# START OF RECORDED INFORMATION
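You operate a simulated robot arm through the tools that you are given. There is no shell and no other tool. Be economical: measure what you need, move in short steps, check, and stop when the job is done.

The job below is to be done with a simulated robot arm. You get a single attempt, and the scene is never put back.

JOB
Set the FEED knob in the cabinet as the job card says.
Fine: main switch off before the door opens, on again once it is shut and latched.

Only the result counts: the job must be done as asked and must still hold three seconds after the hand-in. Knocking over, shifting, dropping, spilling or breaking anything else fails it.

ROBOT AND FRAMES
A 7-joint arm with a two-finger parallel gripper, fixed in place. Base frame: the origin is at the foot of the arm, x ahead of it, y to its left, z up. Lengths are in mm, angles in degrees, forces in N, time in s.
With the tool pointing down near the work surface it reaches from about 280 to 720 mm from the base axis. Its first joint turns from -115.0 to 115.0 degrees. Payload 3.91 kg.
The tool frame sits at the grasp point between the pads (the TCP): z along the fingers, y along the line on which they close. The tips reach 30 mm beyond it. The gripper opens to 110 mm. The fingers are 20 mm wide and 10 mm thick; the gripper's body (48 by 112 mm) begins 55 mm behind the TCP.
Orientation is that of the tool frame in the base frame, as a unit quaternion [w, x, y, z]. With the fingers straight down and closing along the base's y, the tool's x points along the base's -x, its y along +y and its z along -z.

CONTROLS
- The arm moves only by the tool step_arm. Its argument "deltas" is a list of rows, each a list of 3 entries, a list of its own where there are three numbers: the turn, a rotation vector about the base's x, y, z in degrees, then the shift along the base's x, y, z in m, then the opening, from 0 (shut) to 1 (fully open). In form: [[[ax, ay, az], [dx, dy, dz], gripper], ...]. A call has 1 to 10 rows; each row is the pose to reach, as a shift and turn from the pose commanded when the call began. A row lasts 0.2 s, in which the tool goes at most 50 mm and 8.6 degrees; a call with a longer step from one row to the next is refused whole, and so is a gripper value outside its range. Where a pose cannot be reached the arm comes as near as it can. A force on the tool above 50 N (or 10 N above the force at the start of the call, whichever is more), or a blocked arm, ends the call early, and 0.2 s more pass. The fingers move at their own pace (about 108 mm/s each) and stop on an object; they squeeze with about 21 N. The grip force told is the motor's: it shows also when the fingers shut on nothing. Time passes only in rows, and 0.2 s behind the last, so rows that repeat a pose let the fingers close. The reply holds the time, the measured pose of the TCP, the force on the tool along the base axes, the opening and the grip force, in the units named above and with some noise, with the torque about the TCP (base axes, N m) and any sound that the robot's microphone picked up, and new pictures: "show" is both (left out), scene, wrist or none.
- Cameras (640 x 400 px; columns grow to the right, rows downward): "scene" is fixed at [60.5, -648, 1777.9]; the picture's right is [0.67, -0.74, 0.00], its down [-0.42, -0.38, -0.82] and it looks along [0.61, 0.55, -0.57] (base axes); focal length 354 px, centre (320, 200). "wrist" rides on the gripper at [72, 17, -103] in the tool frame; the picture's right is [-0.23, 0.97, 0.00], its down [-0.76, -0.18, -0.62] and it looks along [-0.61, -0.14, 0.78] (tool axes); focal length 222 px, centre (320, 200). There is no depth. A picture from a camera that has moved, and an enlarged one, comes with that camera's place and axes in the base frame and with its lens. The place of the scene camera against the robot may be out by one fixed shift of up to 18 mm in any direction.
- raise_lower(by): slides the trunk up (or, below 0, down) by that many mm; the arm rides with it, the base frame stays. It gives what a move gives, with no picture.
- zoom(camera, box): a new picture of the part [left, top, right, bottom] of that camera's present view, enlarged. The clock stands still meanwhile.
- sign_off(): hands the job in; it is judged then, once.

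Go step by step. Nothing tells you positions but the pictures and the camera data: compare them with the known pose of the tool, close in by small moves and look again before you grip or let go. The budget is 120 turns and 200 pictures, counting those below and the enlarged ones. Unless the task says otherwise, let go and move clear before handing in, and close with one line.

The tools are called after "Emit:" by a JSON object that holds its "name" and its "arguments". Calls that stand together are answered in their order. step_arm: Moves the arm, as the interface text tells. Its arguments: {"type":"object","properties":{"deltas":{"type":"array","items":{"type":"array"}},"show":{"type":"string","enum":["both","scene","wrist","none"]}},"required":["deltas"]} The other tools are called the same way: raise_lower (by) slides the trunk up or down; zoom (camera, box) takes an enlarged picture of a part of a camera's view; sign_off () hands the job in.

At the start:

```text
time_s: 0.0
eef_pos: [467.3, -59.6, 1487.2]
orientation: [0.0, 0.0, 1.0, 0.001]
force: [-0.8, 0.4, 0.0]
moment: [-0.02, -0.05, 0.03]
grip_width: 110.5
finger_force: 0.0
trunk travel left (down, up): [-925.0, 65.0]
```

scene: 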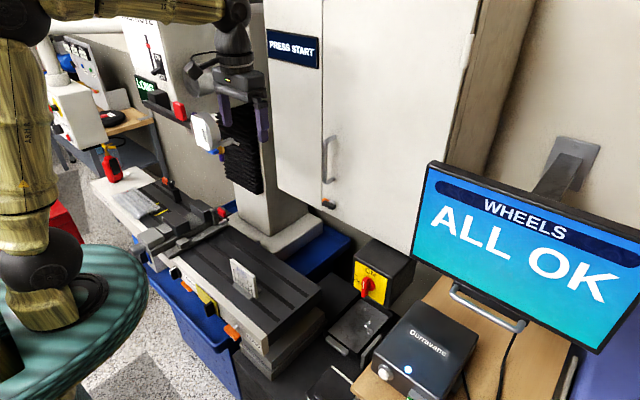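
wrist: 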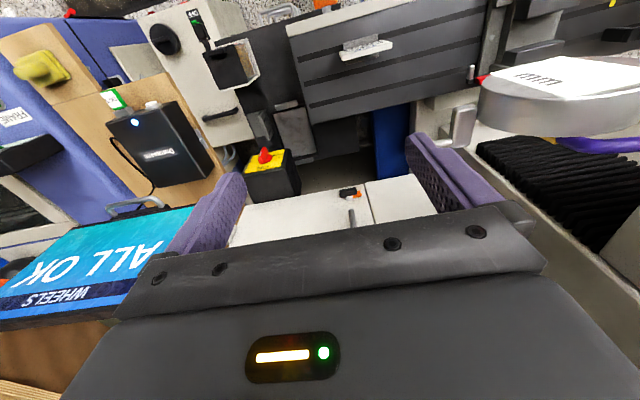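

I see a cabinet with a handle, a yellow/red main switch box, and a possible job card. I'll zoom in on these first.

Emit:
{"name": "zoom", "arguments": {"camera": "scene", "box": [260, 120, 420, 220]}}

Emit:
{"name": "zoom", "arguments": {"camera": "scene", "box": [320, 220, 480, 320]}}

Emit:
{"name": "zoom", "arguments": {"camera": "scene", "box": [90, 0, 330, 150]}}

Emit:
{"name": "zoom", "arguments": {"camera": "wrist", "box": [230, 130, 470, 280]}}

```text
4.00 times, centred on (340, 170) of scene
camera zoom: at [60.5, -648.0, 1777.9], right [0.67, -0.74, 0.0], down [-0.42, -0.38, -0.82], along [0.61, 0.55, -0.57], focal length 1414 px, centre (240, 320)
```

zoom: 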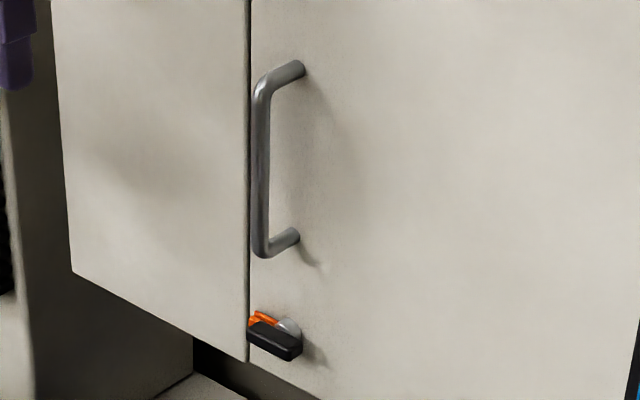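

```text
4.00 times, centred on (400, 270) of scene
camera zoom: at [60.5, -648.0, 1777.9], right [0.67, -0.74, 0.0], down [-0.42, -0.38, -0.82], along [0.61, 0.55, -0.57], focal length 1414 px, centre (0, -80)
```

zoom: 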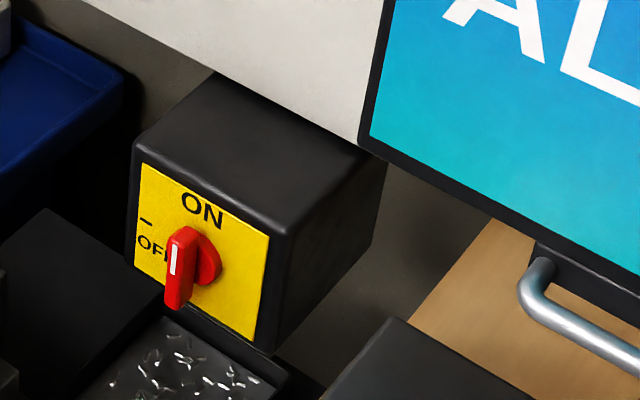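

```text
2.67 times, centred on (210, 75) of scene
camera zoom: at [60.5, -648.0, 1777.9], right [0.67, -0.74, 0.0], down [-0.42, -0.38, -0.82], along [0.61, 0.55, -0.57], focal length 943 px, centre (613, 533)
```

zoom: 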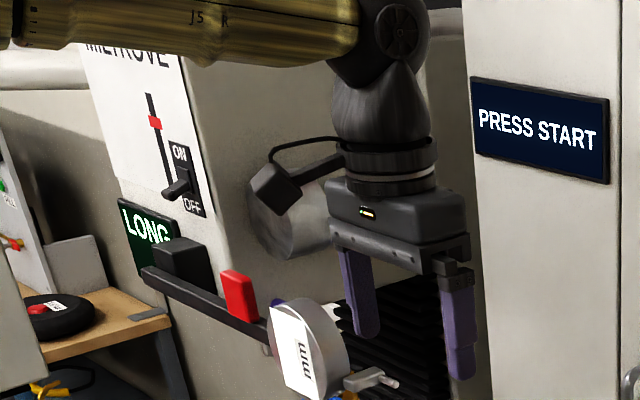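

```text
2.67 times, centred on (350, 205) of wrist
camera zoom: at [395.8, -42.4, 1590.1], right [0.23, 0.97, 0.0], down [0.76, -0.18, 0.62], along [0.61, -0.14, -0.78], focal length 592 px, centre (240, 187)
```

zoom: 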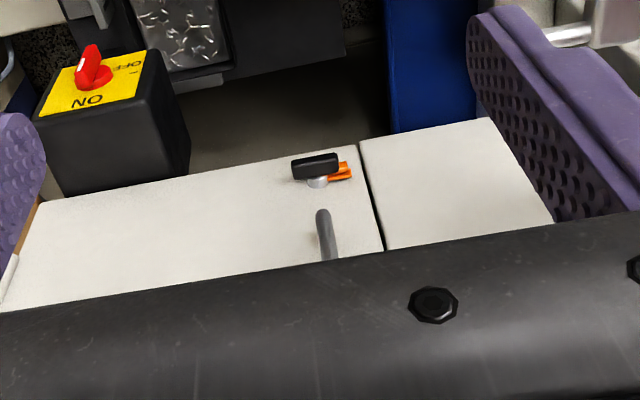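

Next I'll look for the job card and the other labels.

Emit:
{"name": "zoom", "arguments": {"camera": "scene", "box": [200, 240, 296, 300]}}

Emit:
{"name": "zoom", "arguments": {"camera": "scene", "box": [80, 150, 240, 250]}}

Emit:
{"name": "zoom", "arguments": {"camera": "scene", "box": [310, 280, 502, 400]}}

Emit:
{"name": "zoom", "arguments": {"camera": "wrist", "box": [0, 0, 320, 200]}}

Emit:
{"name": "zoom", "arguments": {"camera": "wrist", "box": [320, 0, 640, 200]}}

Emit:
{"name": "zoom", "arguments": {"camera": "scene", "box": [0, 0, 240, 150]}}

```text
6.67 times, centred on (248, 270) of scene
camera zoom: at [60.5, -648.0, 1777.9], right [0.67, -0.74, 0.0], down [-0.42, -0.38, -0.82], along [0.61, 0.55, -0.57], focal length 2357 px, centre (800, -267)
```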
# END OF RECORDED INFORMATION
# START OF RECORDED INFORMATION
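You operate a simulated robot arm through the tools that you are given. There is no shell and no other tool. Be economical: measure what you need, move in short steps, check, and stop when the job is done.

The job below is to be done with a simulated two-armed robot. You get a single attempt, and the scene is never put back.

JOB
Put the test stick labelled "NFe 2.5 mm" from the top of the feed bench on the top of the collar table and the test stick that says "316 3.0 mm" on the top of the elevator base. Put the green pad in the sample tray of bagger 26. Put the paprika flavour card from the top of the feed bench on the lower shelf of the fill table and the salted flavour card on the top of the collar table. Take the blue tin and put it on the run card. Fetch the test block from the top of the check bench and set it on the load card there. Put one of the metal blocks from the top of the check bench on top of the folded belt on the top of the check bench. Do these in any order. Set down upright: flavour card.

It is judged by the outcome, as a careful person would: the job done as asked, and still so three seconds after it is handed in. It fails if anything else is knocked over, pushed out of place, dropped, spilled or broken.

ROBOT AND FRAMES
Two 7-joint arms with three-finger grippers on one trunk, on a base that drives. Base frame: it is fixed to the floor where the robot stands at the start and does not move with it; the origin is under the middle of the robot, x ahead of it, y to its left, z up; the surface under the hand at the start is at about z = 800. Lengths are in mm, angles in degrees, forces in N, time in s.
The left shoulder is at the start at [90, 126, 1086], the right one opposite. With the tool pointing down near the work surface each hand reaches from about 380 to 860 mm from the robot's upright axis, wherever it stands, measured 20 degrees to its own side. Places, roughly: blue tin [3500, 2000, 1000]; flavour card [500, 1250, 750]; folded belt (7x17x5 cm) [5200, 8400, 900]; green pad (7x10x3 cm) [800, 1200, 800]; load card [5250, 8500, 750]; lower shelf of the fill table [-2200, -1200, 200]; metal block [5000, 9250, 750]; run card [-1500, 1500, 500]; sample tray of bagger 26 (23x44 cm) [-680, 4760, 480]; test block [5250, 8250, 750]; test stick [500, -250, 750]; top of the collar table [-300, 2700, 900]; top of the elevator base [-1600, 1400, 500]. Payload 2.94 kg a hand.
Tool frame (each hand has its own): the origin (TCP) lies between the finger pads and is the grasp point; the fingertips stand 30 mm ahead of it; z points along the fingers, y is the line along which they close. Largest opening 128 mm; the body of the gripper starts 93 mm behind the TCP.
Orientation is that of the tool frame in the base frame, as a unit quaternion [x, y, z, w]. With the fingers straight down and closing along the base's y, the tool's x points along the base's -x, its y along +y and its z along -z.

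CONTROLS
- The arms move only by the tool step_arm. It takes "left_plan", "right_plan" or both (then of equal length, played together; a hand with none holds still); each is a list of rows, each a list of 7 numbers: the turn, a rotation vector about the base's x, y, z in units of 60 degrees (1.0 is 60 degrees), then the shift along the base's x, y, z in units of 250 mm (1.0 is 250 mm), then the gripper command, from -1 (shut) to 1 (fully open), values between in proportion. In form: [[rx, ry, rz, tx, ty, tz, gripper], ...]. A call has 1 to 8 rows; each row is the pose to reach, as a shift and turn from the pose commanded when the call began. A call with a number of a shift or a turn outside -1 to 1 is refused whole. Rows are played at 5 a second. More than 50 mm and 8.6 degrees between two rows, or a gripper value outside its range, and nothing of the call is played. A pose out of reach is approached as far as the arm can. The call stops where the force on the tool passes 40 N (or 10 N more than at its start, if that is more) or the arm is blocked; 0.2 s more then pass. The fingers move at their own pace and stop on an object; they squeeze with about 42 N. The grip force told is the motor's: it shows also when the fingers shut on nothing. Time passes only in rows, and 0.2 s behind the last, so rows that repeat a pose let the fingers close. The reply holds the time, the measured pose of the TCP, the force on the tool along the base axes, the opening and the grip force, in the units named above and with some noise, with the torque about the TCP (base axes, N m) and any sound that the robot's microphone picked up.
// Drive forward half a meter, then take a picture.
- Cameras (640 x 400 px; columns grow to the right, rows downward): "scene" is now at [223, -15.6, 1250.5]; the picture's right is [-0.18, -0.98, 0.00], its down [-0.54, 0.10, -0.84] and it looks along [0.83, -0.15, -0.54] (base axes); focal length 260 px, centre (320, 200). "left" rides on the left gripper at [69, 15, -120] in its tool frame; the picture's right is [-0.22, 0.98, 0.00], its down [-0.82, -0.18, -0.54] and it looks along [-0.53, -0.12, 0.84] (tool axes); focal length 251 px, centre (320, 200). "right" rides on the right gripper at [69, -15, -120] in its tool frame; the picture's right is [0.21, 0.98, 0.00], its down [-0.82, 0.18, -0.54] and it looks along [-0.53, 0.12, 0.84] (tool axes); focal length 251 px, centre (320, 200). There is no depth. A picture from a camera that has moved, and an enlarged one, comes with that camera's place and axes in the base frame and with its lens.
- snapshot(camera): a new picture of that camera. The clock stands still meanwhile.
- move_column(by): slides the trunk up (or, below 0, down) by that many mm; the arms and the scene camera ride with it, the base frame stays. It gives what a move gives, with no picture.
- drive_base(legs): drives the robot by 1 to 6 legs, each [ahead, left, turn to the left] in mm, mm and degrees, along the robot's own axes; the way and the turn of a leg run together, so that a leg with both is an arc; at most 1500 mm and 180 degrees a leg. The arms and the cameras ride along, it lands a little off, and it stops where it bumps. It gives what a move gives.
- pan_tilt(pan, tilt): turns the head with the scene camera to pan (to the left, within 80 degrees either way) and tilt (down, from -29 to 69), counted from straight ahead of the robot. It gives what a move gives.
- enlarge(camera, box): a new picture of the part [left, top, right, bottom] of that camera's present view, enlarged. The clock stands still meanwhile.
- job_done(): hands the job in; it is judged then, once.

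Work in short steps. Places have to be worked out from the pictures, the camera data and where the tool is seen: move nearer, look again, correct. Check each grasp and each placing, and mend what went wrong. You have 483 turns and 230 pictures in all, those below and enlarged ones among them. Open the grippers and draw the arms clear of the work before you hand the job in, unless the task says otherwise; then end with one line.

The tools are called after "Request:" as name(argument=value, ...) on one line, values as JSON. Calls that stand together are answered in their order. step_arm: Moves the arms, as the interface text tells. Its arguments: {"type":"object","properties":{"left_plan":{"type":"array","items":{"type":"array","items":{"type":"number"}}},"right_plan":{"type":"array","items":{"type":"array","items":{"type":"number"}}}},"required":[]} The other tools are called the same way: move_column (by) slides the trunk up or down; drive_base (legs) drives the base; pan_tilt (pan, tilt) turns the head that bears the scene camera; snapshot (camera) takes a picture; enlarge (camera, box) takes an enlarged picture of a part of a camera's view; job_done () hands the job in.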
# END OF RECORDED INFORMATION
# START OF RECORDED INFORMATION
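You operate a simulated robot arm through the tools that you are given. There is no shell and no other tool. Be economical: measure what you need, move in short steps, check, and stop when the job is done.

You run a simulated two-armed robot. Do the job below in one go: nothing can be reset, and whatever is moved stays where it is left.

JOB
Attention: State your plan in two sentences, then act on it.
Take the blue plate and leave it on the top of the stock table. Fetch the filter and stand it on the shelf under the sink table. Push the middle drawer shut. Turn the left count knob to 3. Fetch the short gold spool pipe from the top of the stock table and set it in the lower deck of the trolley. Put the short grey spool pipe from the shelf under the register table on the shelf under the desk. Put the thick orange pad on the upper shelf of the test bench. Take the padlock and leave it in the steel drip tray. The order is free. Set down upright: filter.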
# END OF RECORDED INFORMATION
**THE TASK**. Locate all lines in the listing above with the word "bottom". Copy them.

**TASK ANSWER**.
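- zoom(camera, box): a new picture of the part [left, top, right, bottom] of that camera's present view, enlarged. The clock stands still meanwhile.
- enlarge(camera, box): a new picture of the part [left, top, right, bottom] of that camera's present view, enlarged. The clock stands still meanwhile.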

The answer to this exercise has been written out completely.